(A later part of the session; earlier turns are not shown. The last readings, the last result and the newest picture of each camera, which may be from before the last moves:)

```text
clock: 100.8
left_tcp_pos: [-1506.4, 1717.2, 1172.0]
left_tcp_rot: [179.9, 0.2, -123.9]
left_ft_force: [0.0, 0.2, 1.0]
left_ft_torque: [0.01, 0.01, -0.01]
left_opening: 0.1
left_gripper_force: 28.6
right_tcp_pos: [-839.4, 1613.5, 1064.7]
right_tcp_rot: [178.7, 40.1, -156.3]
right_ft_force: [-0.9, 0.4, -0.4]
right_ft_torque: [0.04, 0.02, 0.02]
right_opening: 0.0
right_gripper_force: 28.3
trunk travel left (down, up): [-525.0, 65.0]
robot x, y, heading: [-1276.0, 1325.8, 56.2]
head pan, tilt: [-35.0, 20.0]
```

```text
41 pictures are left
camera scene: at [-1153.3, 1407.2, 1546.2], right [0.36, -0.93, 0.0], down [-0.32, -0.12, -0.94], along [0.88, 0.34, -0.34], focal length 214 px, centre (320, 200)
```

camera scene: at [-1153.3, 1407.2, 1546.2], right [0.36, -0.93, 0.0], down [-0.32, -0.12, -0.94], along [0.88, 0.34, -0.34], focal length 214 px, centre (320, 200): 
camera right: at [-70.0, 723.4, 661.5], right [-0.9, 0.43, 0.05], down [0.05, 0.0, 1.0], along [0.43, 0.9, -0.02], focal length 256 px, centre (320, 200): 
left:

____________________

Repeat the data above exactly.

▶ [Exercise solution]
(A later part of the session; earlier turns are not shown. The last readings, the last result and the newest picture of each camera, which may be from before the last moves:)

```text
clock: 100.8
left_tcp_pos: [-1506.4, 1717.2, 1172.0]
left_tcp_rot: [179.9, 0.2, -123.9]
left_ft_force: [0.0, 0.2, 1.0]
left_ft_torque: [0.01, 0.01, -0.01]
left_opening: 0.1
left_gripper_force: 28.6
right_tcp_pos: [-839.4, 1613.5, 1064.7]
right_tcp_rot: [178.7, 40.1, -156.3]
right_ft_force: [-0.9, 0.4, -0.4]
right_ft_torque: [0.04, 0.02, 0.02]
right_opening: 0.0
right_gripper_force: 28.3
trunk travel left (down, up): [-525.0, 65.0]
robot x, y, heading: [-1276.0, 1325.8, 56.2]
head pan, tilt: [-35.0, 20.0]
```

```text
41 pictures are left
camera scene: at [-1153.3, 1407.2, 1546.2], right [0.36, -0.93, 0.0], down [-0.32, -0.12, -0.94], along [0.88, 0.34, -0.34], focal length 214 px, centre (320, 200)
```

camera scene: at [-1153.3, 1407.2, 1546.2], right [0.36, -0.93, 0.0], down [-0.32, -0.12, -0.94], along [0.88, 0.34, -0.34], focal length 214 px, centre (320, 200): 
camera right: at [-70.0, 723.4, 661.5], right [-0.9, 0.43, 0.05], down [0.05, 0.0, 1.0], along [0.43, 0.9, -0.02], focal length 256 px, centre (320, 200): 
left:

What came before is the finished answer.